… It is vital that, from the very early stages of the case, protective parents do the following:
Rely only on attorneys, physicians, and mental health professionals with documented training and experience in domestic violence and child abuse cases. General family court experience for lawyers, and general child custody and family therapy training for other professionals, is woefully insufficient for these cases. Attorneys who represent the abusers should be avoided, as their experience with abuse cases is generally counterproductive. Look for attorneys who truly understand the constitution, the rules of evidence, and the mental health field, and who are willing to challenge the system when it is failing. Stay away from lawyers who believe that the wise psychologist and the experienced guardian ad litem will always make the right decisions and we just have to trust them.
Object to any process where written reports are submitted by guardians ad litem, custody evaluators, or mental health professionals. Insist that all rules of evidence be followed, and fight to keep bogus theories such as parental alienation syndrome and the like out of evidence.
Always depose any professional who is going to have an impact on the case.
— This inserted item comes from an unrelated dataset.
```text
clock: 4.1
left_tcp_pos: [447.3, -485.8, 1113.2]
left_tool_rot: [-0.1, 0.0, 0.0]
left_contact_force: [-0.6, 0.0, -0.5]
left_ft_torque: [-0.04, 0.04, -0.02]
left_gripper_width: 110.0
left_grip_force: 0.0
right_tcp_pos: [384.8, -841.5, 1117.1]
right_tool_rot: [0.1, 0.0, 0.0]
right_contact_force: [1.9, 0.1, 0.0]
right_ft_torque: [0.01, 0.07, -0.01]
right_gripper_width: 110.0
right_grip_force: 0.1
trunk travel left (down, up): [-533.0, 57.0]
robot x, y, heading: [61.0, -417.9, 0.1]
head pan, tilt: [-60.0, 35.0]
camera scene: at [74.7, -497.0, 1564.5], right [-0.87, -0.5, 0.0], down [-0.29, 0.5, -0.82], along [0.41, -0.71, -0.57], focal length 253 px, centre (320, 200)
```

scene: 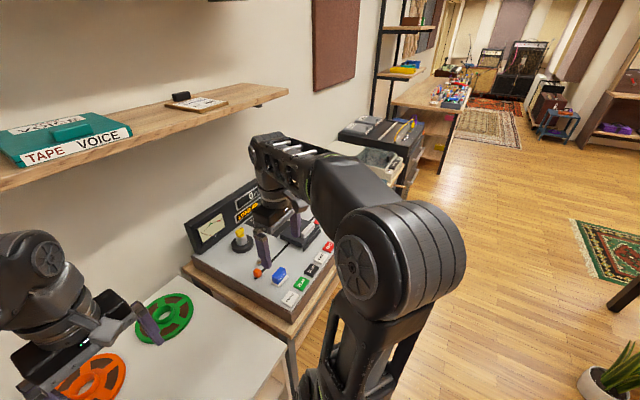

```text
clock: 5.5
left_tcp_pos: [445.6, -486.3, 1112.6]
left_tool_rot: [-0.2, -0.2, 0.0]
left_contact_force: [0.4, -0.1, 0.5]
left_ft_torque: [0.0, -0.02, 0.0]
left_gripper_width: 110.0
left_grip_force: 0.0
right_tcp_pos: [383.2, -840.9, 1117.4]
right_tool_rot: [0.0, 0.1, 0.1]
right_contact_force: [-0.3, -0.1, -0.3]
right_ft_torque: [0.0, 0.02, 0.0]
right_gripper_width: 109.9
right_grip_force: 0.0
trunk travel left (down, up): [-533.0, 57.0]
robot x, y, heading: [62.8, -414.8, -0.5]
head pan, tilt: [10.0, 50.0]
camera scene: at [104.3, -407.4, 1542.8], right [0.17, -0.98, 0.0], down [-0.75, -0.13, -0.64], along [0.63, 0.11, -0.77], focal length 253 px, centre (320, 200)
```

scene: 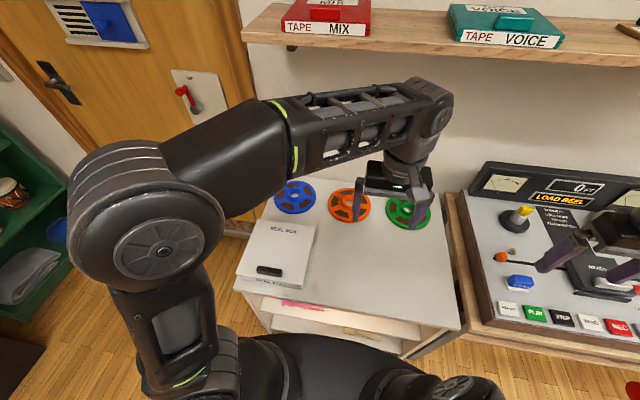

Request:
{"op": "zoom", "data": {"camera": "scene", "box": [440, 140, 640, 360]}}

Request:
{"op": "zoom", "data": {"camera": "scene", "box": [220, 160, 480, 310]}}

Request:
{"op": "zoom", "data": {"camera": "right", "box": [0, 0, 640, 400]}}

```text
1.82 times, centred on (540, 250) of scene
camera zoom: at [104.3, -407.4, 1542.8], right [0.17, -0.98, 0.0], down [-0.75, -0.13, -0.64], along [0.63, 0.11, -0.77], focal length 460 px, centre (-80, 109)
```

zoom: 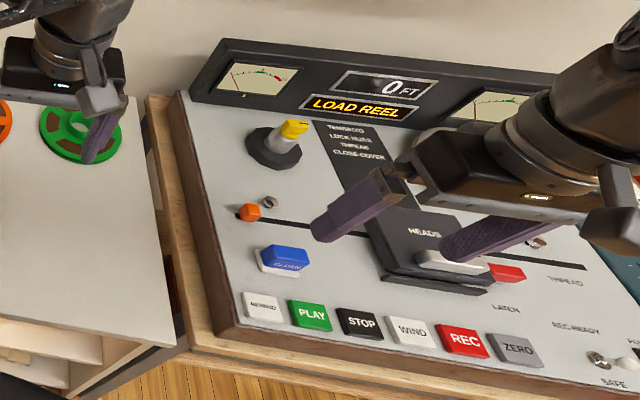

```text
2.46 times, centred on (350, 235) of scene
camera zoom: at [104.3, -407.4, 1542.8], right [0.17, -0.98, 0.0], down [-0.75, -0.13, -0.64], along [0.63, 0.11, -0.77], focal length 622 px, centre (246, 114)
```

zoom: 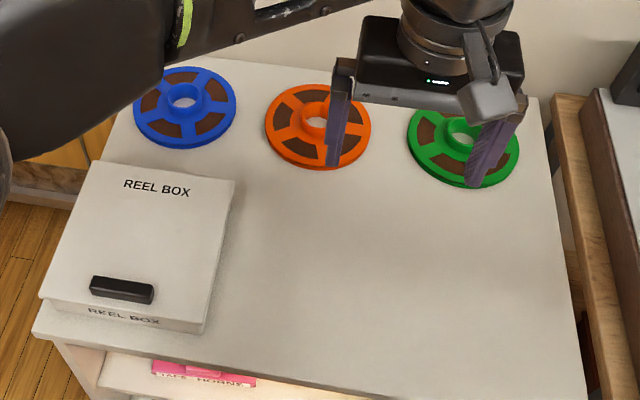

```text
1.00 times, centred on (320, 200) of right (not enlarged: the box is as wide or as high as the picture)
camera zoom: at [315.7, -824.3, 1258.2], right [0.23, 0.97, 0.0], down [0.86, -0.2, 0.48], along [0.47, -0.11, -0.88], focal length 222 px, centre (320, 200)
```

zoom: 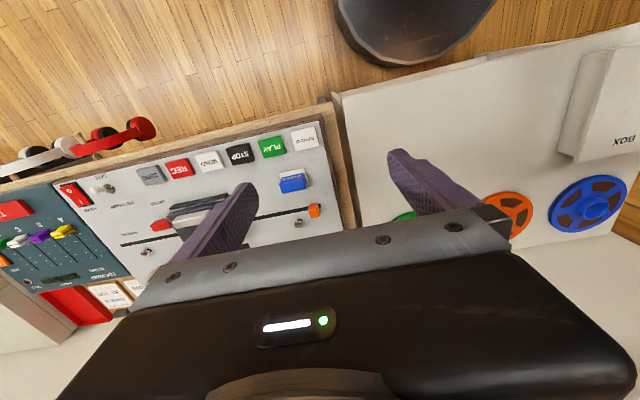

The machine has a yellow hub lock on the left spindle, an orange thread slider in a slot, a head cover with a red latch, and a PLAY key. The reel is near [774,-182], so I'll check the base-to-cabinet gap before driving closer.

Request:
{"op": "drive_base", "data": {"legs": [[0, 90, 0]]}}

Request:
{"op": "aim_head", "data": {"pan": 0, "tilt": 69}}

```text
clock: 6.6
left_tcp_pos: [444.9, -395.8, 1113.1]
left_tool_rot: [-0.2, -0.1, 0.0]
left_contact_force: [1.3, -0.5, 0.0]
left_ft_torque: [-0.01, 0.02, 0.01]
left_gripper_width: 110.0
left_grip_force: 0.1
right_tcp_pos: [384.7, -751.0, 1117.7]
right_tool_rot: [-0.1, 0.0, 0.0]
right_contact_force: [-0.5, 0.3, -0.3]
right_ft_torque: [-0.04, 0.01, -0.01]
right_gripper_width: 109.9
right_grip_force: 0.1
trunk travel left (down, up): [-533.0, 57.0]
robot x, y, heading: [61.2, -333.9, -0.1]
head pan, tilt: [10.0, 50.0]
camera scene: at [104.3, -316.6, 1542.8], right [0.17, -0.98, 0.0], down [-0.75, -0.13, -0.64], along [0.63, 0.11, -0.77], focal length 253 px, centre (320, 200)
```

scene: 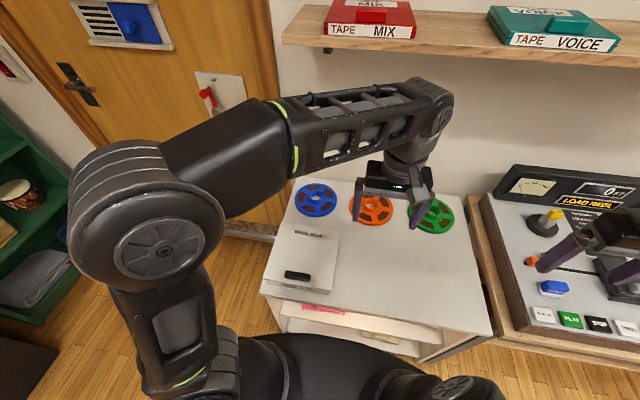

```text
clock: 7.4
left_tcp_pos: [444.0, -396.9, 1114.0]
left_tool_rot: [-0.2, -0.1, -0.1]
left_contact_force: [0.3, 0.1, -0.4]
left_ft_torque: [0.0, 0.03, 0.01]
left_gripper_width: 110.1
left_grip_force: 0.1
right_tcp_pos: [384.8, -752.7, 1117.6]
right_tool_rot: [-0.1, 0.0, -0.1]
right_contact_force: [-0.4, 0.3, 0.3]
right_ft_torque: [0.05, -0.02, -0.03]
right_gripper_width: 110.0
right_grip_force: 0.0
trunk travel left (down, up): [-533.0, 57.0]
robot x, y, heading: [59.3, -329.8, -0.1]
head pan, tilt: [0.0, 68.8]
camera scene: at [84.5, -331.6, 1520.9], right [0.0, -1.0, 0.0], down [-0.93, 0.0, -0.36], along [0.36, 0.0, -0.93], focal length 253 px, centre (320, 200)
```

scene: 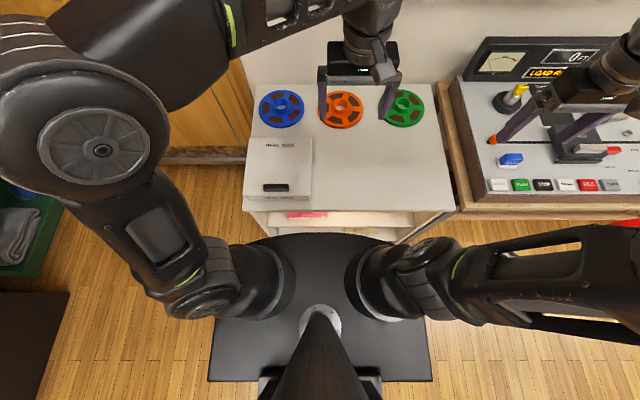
Insist that any attorneys who purport to represent the interest of the children, such as guardians ad litem, minor’s counsel, or law guardians strictly comply with the American Bar Associations 2003 Standards of Practice for Lawyers Representing Children in Custody Cases and any state rules with similar provisions.
Never waive objections to unlawful procedures, and always argue that the court must decide the case based only on evidence properly admitted where your due process rights of notice and the opportunity for a fair hearing before an impartial judge are preserved.
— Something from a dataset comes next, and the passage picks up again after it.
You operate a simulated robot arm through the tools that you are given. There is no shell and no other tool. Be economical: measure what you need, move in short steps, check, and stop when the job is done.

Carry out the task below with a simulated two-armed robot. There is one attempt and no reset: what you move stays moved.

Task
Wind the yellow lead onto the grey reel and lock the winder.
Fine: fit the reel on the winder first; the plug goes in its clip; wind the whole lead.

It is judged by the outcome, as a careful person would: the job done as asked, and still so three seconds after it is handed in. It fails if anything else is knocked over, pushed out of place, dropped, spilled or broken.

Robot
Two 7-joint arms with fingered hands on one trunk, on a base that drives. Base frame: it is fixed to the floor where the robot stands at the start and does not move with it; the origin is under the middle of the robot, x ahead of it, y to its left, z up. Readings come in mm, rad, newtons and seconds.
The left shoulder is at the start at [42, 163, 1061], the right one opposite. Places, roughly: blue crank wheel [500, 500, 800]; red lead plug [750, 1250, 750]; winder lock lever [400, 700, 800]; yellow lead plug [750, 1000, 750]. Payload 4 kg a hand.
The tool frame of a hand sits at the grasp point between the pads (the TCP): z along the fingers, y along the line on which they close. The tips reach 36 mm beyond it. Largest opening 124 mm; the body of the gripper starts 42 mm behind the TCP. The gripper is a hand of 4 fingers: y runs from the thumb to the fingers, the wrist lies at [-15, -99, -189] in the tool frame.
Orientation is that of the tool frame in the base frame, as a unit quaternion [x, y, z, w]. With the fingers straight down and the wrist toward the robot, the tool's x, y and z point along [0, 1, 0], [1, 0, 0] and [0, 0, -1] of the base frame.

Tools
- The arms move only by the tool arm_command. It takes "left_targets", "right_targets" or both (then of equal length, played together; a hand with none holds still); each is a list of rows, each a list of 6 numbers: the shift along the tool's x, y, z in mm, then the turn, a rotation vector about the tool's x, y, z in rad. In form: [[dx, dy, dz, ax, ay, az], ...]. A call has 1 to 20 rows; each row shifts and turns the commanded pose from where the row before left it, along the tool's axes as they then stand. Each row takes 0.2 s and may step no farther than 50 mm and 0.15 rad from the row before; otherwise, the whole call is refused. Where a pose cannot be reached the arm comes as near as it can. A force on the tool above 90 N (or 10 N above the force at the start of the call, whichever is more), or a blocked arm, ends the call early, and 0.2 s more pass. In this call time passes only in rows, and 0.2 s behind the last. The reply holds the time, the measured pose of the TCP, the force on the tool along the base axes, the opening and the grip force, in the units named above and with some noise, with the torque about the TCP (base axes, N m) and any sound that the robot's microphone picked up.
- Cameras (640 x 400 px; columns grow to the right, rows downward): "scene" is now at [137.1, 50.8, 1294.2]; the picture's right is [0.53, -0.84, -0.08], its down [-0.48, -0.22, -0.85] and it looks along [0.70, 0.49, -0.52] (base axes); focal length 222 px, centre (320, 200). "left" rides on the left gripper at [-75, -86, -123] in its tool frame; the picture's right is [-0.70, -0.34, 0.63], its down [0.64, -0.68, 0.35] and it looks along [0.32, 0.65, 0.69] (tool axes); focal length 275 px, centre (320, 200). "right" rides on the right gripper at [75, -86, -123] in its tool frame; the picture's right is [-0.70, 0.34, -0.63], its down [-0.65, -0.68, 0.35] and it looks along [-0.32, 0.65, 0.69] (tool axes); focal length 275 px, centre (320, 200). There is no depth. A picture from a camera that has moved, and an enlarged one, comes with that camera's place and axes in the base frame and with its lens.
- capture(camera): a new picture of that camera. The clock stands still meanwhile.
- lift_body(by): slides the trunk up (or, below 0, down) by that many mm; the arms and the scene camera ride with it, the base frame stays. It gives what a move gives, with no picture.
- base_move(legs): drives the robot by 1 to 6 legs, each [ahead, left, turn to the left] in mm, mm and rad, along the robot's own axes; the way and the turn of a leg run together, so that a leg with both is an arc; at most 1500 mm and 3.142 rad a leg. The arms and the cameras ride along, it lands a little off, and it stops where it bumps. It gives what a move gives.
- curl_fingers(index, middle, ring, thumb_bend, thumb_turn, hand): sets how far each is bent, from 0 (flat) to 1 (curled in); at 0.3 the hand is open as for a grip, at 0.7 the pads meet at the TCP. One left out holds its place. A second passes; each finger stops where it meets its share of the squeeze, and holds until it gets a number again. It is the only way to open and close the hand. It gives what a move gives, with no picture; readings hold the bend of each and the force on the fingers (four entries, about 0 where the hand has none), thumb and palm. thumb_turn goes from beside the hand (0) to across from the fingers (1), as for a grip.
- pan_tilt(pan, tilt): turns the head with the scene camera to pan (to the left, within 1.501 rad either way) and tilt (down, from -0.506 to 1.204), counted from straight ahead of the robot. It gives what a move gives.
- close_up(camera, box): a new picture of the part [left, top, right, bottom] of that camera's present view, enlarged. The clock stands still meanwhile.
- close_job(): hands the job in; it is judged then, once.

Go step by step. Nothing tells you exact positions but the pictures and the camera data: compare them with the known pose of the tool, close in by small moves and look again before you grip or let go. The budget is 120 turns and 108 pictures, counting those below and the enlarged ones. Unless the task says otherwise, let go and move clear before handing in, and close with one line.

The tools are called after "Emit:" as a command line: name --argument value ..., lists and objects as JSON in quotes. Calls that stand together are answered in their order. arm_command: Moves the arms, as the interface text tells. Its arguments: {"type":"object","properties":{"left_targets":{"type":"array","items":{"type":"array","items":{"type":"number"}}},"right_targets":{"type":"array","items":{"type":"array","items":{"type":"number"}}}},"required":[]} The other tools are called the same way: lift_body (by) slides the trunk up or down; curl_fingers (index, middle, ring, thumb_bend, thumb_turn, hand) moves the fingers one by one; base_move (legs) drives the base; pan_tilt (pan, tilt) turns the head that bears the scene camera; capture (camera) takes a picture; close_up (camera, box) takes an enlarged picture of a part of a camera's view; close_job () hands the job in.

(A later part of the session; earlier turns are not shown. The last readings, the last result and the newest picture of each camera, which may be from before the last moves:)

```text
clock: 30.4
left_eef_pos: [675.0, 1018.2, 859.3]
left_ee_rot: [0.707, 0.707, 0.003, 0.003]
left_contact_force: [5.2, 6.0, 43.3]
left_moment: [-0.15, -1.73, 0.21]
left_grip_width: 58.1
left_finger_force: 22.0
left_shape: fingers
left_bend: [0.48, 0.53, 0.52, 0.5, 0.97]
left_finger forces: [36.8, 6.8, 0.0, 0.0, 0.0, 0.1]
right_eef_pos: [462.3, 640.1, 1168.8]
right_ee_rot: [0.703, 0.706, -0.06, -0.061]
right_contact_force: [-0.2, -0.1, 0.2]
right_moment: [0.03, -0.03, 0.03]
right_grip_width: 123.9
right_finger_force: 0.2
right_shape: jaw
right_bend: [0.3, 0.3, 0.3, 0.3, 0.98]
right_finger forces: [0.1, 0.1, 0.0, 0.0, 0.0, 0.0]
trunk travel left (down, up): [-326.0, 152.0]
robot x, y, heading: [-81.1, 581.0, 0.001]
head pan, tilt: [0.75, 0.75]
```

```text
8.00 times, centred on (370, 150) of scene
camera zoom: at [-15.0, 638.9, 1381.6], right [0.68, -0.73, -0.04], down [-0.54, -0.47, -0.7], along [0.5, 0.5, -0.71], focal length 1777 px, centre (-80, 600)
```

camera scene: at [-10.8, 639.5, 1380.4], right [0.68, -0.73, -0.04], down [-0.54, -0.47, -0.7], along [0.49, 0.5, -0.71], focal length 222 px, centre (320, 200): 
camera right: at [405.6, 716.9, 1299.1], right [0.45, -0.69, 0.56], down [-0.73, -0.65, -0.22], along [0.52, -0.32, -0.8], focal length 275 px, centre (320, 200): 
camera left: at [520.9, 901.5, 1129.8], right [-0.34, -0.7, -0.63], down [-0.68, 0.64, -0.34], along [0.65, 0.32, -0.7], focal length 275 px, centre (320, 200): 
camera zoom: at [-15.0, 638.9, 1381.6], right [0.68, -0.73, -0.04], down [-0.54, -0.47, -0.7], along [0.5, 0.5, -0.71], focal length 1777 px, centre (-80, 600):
Never waive your right to appeal an adverse decision.
Where children are old enough to testify about facts and events crucial to proving the abuse happened, their testimony should be presented, but in a way that minimizes the stress. However, continued abuse is much worse than the trauma of testifying.
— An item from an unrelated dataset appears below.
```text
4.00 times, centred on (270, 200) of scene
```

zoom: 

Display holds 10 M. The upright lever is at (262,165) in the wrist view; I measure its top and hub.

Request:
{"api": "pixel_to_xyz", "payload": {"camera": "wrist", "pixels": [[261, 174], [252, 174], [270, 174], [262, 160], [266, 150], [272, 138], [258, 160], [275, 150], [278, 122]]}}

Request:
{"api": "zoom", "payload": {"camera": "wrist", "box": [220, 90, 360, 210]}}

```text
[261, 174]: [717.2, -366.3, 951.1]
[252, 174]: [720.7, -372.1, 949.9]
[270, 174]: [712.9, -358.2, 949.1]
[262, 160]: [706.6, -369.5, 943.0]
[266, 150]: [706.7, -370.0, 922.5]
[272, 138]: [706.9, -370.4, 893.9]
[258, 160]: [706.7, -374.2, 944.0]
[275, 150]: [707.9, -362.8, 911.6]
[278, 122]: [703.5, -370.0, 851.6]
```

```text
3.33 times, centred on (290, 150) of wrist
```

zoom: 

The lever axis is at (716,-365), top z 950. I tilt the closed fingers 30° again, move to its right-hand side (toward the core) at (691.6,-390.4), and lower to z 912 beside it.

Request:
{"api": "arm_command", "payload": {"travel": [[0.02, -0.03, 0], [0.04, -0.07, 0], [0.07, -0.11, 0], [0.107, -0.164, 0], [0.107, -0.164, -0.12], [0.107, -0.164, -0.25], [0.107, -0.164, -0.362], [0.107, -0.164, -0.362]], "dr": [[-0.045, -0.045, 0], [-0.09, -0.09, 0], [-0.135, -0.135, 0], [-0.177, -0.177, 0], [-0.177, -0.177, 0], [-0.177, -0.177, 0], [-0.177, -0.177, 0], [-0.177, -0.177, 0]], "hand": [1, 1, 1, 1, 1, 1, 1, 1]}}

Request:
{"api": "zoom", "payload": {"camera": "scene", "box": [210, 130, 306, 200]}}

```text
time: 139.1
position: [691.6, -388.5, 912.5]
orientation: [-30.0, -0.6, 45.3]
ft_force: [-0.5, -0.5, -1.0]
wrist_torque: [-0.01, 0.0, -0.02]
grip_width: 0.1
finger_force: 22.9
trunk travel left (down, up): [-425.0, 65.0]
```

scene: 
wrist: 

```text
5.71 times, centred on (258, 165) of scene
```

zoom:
Always use the testimony of fact witness who have direct knowledge of the abusive events, the aftermath of the abuse, and parenting quality. Do not expect the experts to be sufficient.
Never ask the court to require the accused abuser to submit to a polygraph, a psychosexual evaluation, or any other such evaluation. These devices are incapable of determining if abuse occurred and this strategy will backfire.
The first step in protecting children is controlling the process by which their fate will be determined. Where the integrity of the process is maintained, the opportunity for the court to know and understand the facts is maximized. Thus, an unbiased judge who considers only what is permissible, should then apply the law correctly with good results ensuing. While there are certainly no guarantees here, to ignore these guidelines will almost certainly invite disaster.